* Start Source text *
I've done a few remainder theorem problems in a workbook involving a single factor, i.e., "If polynomial P(x) is divided by x-r, its remainder is P(r)." In such a case, finding the remainder is easy. I need help applying "When polynomial P(x) is divided by D(x), it can be expressed as P(x) = Q(x)*D(x)+R(x)."

The problem at hand is:

A polynomial P(x) has a remainder of 2 when divided by (x-1) and a remainder of -2 when divided by (x+1). If P(x) is divided by (x-1)(x+1), then the remainder is
A. 2
B. x+2
C. 2x+1
D. 2x
E. 2x-1

The solution in my workbook states that the answer is D, where

P(x) = Q(x)(x-1)(x+1) + a(x-1) + 2
P(-1) = -2 = a(-1 -1) +2
a = 2

It then states that

The remainder is 2(x-1) + 2 = 2x when P(x) is divided by (x-1)(x+1)
* End Source text *
* Start Data segment *
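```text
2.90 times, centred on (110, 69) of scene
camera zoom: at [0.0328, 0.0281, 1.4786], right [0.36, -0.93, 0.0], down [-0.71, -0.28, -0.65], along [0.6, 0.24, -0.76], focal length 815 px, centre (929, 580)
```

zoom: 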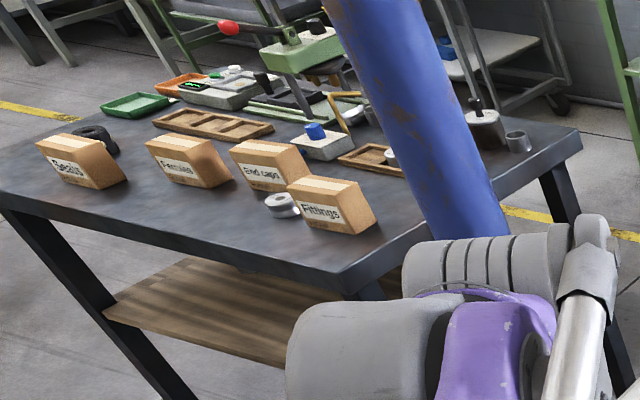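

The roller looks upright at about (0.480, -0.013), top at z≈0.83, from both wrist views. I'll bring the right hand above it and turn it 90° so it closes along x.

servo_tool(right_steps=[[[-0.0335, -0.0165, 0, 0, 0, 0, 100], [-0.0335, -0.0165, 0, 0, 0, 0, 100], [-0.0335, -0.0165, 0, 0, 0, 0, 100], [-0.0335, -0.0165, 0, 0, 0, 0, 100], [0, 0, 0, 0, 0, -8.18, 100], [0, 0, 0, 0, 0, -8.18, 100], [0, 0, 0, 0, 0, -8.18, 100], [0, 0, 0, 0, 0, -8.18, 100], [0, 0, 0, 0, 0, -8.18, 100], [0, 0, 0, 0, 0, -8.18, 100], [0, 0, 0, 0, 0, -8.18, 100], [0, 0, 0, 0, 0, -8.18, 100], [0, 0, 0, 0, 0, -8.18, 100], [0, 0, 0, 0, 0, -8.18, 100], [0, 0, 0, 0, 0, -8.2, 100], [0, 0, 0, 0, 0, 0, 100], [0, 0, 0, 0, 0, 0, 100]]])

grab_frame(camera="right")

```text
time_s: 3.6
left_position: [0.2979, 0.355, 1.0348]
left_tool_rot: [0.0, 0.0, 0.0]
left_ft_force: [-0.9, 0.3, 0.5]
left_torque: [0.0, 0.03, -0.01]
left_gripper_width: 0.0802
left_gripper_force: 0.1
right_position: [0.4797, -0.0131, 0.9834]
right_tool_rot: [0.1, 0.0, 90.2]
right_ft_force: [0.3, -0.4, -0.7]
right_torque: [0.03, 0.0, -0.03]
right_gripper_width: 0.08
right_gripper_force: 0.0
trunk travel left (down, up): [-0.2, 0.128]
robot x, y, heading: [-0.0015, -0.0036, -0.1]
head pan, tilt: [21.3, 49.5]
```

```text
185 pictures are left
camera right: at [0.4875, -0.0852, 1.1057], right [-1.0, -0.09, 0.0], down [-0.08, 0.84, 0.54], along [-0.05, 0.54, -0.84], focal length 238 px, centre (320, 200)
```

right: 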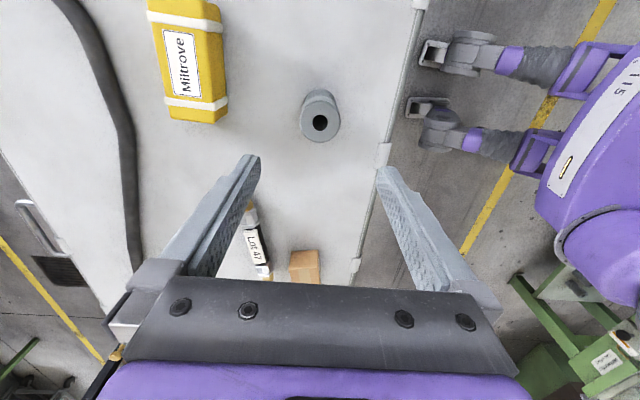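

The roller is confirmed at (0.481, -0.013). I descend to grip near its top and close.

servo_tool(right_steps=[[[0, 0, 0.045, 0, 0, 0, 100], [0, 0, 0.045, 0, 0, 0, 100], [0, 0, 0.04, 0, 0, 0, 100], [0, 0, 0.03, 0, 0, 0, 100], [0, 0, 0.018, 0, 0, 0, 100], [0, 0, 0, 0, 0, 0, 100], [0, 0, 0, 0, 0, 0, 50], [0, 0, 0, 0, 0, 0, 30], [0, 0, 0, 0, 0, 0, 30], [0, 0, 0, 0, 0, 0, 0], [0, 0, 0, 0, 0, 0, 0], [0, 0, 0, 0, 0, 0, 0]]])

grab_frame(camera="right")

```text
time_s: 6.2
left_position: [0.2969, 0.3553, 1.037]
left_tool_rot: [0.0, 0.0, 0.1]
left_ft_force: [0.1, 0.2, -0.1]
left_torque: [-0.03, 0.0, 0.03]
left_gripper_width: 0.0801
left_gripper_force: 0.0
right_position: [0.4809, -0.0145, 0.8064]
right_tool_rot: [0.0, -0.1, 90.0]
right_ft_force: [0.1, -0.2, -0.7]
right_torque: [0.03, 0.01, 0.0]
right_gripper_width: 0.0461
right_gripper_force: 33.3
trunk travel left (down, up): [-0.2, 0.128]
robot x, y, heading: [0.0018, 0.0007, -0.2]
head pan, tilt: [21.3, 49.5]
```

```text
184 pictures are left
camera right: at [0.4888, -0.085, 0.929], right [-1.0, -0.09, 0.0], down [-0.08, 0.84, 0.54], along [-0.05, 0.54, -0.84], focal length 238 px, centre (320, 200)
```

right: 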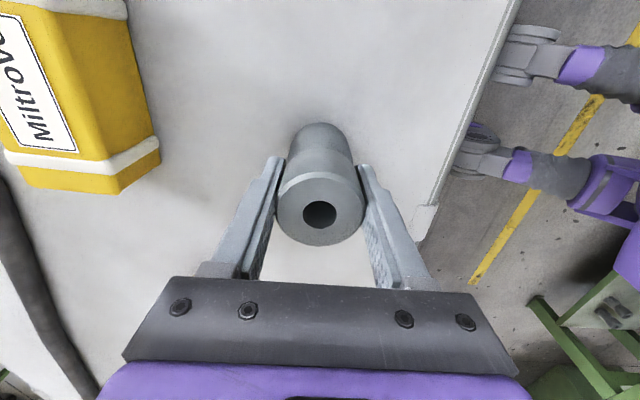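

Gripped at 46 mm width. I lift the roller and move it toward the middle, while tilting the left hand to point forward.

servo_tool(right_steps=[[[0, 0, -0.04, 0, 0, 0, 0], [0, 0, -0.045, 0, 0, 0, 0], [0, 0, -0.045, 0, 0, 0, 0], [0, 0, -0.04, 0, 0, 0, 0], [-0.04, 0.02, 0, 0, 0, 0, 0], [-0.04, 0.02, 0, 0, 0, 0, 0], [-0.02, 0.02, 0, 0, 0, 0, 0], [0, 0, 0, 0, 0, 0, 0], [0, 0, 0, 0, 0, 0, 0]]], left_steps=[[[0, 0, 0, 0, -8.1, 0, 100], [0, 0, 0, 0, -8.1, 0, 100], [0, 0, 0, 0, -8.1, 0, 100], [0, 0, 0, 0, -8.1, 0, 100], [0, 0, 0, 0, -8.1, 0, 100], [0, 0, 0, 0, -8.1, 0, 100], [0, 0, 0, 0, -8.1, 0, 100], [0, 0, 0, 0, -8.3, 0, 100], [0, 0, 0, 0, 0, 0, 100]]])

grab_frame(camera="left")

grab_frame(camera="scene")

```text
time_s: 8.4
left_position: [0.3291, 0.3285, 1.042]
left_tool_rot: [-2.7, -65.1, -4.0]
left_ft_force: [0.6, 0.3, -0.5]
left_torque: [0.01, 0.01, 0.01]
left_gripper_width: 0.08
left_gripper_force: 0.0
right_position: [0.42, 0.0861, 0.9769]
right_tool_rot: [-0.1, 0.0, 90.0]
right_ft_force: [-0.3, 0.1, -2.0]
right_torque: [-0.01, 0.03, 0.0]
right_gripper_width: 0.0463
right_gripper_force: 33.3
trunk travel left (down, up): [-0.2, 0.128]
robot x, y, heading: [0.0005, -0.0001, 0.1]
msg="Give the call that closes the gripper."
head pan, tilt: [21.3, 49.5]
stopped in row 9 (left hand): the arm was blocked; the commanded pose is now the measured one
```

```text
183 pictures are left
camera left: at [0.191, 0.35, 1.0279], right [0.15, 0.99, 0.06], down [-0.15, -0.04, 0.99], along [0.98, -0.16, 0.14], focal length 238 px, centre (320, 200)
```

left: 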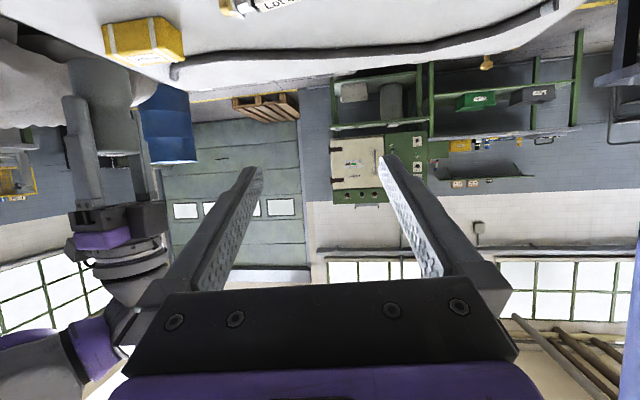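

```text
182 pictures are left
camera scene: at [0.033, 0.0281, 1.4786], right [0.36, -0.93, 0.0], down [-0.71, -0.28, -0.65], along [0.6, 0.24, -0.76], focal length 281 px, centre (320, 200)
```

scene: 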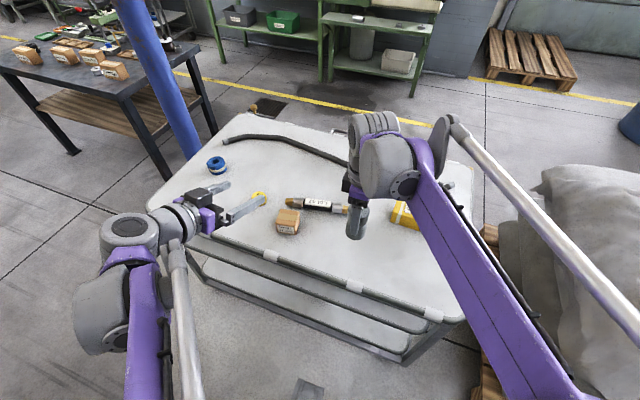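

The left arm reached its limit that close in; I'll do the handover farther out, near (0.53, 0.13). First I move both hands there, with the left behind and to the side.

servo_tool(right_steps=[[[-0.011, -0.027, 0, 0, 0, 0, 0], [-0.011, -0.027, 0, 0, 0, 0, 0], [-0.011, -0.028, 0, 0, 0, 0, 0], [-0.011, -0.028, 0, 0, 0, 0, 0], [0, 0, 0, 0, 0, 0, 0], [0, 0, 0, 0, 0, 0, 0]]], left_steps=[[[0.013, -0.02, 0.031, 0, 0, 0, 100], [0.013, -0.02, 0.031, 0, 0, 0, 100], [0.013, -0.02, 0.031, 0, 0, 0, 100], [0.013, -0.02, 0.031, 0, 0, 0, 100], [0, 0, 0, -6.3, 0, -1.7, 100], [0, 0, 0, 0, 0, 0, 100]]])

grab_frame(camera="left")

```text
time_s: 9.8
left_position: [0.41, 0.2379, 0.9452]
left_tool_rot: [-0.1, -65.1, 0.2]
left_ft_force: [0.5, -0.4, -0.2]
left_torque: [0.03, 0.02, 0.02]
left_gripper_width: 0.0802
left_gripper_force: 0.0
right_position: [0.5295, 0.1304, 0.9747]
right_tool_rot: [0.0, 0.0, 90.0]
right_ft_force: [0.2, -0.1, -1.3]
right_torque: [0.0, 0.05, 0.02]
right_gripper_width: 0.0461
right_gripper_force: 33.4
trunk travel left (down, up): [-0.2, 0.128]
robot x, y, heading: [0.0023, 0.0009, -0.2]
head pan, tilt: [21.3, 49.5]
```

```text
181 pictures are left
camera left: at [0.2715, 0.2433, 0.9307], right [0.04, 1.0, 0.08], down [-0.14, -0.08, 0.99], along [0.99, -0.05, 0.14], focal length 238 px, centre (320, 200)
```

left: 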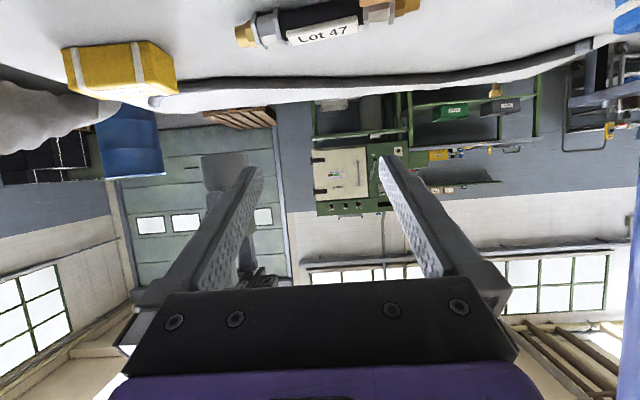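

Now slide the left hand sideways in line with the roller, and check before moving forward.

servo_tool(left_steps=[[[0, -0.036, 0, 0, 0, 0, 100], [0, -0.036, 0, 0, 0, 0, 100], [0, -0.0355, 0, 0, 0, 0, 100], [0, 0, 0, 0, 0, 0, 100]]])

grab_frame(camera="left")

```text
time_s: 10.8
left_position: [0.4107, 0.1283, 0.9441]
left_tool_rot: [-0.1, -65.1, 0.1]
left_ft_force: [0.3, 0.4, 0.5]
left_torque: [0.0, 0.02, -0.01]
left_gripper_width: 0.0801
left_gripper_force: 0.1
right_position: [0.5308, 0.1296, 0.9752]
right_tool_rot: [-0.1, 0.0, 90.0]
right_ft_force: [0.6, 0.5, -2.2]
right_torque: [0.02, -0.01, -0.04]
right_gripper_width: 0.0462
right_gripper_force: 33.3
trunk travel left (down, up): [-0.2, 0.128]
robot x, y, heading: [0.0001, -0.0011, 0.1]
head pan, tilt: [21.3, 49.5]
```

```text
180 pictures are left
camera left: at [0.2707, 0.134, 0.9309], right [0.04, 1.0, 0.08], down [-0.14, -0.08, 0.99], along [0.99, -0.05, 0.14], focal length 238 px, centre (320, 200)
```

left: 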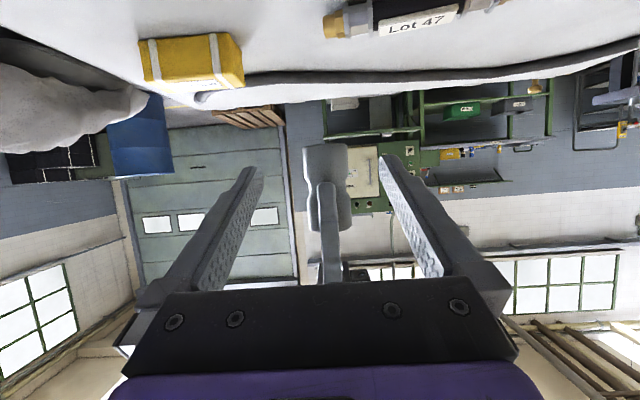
* End Data segment *
### Required task
Repeat the source text that opens with "I've done a" in full.

### Correct response
I've done a few remainder theorem problems in a workbook involving a single factor, i.e., "If polynomial P(x) is divided by x-r, its remainder is P(r)." In such a case, finding the remainder is easy. I need help applying "When polynomial P(x) is divided by D(x), it can be expressed as P(x) = Q(x)*D(x)+R(x)."

The problem at hand is:

A polynomial P(x) has a remainder of 2 when divided by (x-1) and a remainder of -2 when divided by (x+1). If P(x) is divided by (x-1)(x+1), then the remainder is
A. 2
B. x+2
C. 2x+1
D. 2x
E. 2x-1

The solution in my workbook states that the answer is D, where

P(x) = Q(x)(x-1)(x+1) + a(x-1) + 2
P(-1) = -2 = a(-1 -1) +2
a = 2

It then states that

The remainder is 2(x-1) + 2 = 2x when P(x) is divided by (x-1)(x+1)